Source document
####################
For the GlobalProfile class we assume that every particle in the source contributes (if it falls in the spectral bandwidth) regardless of position on the sky. The line-of-sight vector still depends on the particle positions, so the direction to the individual particles is still taken into account.

plot_spectrum(fig: int = 1, title: str = '', channels: str = 'velocity', show_vsys: bool = True, save: str | None = None) → Figure[source]

Produce a figure showing the spectrum.

Parameters:

fig (int, optional) – Number of the figure in matplotlib, it will be created as plt.figure(fig).
title (str, optional) – A title for the figure can be provided.
channels (str, optional) – The type of spectral axis for the plot, either "velocity" or "frequency".
show_vsys (bool, optional) – If True, draw a vertical line at the source systemic velocity.
save (str, optional) – If provided, the figure is saved using plt.savefig(save). A .png or .pdf suffix is recommended.

Returns:

The spectrum Figure.

Return type:

matplotlib.figure.Figure

preview(max_points: int = 5000, fig: int = 1, lim: str | Annotated[Quantity, Unit('deg')] | None = None, vlim: str | Annotated[Quantity, Unit('km / s')] | None = None, point_scaling: str = 'auto', title: str = '', save: str | None = None) → Figure

Produce a figure showing the source particle coordinates and velocities.

The data cube region is also outlined.

Makes a 3-panel figure showing the projection of the source as it will appear in the mock observation. The first panel shows the particles in the y-z plane, coloured by the x-component of velocity (MARTINI projects the source along the x-axis). The second and third panels are position-velocity diagrams showing the x-component of velocity against the y and z coordinates, respectively. The red boxes drawn on the panels show the data cube extent in position and velocity at the distance and systemic velocity of the source.
####################
The tasks
A: Your answer is an exact quotation from the source document: it starts at "show_vsys (bool, optional)" and ends at "The spectrum Figure.".
B: Carry the source document on from its last sentence.

Dataset excerpt
####################
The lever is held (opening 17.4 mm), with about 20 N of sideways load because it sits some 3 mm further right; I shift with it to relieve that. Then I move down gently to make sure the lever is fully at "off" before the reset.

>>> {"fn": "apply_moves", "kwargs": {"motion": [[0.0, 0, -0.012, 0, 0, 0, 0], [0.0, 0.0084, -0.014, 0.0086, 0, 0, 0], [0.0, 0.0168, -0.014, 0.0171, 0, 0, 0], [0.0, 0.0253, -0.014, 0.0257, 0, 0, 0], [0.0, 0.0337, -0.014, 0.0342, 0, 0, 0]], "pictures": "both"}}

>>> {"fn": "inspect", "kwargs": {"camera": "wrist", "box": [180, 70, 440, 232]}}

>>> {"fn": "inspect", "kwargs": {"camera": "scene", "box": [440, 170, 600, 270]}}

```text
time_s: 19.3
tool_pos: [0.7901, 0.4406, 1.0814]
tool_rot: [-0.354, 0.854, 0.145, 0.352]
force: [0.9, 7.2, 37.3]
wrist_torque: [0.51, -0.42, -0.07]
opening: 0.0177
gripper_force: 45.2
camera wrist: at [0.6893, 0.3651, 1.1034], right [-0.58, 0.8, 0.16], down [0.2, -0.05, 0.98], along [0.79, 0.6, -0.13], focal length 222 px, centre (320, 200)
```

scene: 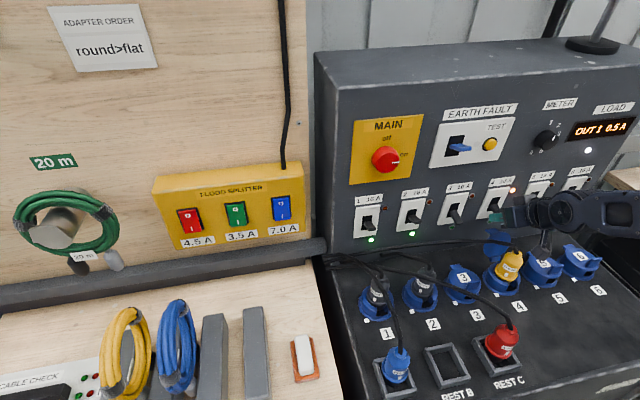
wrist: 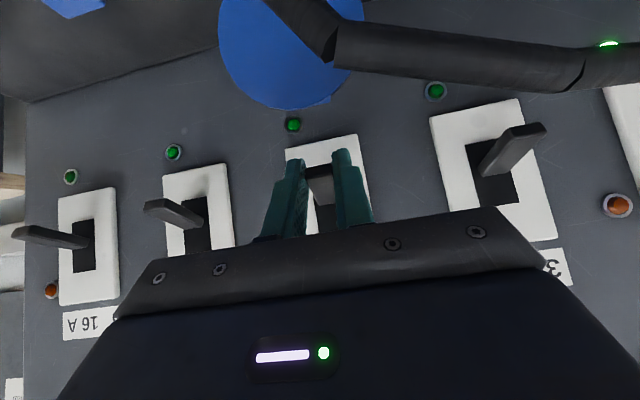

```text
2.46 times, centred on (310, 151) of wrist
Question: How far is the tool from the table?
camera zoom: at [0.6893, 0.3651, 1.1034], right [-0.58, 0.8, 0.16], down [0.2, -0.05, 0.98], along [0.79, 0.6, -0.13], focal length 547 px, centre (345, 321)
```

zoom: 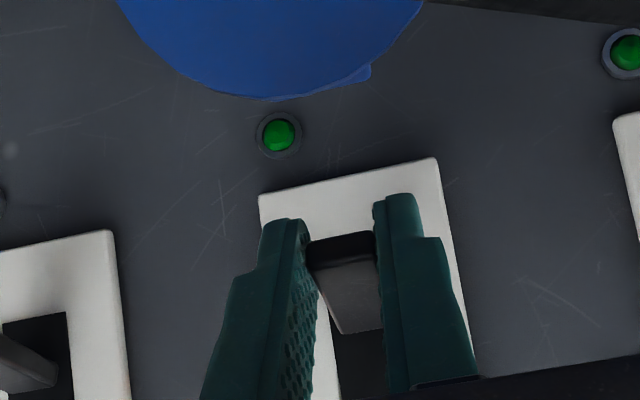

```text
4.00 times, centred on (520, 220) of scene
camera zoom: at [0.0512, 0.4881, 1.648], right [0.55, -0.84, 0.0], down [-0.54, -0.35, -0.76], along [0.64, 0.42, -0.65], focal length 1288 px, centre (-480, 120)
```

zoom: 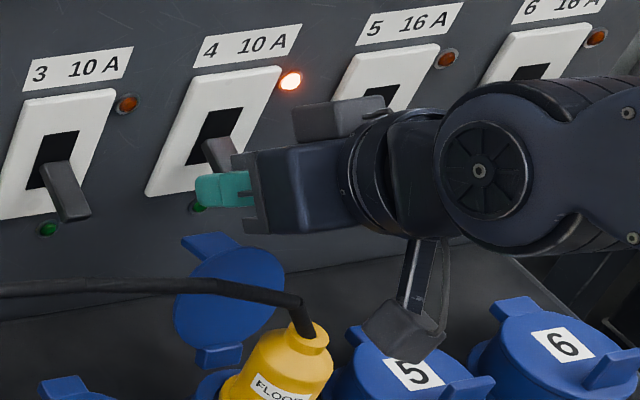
####################
Answers to the exercise
A:
show_vsys (bool, optional) – If True, draw a vertical line at the source systemic velocity.
save (str, optional) – If provided, the figure is saved using plt.savefig(save). A .png or .pdf suffix is recommended.

Returns:

The spectrum Figure.

B:
Parameters:

max_points (int, optional) – Maximum number of points to draw per panel, the particles will be randomly subsampled if the source has more.
fig (int, optional) – Number of the figure in matplotlib, it will be created as plt.figure(fig).
lim (Quantity, optional) – Quantity with dimensions of angle. The coordinate axes extend from -lim to lim. If unspecified, the maximum angular separation between the source centre defined by its ra and dec and the particle sky positions is used. Whether specified or not, the axes are expanded if necessary to contain the extent of the data cube. Alternatively, the string "datacube" can be passed. In this case the axis limits are set by the extent of the data cube.
vlim (Quantity, optional) – Quantity with dimensions of speed. The velocity axes and colour bar extend from -vlim to vlim. If unspecified, the maximum absolute velocity of particles in the source is used. Whether specified or not, the axes are expanded if necessary to contain the extent of the data cube. Alternatively, "datacube" can be passed. In this case the axis limits are set by the extent of the data cube.
point_scaling (str, optional) – By default points are scaled in size and transparency according to their HI mass and the smoothing length (loosely proportional to their surface densities, but with different scaling to achieve a visually useful plot). For some sources the automatic scaling may not give useful results, using point_scaling="fixed" will plot points of constant size without opacity.
title (str, optional) – A title for the figure can be provided.
save (str, optional) – If provided, the figure is saved using plt.savefig(save). A .png or .pdf suffix is recommended.

Returns:

The preview Figure.

Return type:

matplotlib.figure.Figure

reset() → None[source]: Re-initialize the spectrum with zero-values.

property spectrum: Annotated[Quantity, Unit('Jy')]

The spectrum of the source with spatial information integrated out.

The spectrum is calculated when this property is accessed if this hasn’t already been done.

Returns:: Quantity with dimensions of flux density. Spatially-integrated spectrum of the source.
Return type:: Quantity

property velocity_channel_edges: Annotated[Quantity, Unit('km / s')]

The edges of the channels for the spectrum in velocity units.

Returns:: Quantity with dimensions of velocity. Edges of the channels with velocity units.
Return type:: Quantity

property velocity_channel_mids: Annotated[Quantity, Unit('km / s')]

The centres of the channels for the spectrum.

Returns:: Quantity with dimensions of velocity. Edges of the channels with velocity units.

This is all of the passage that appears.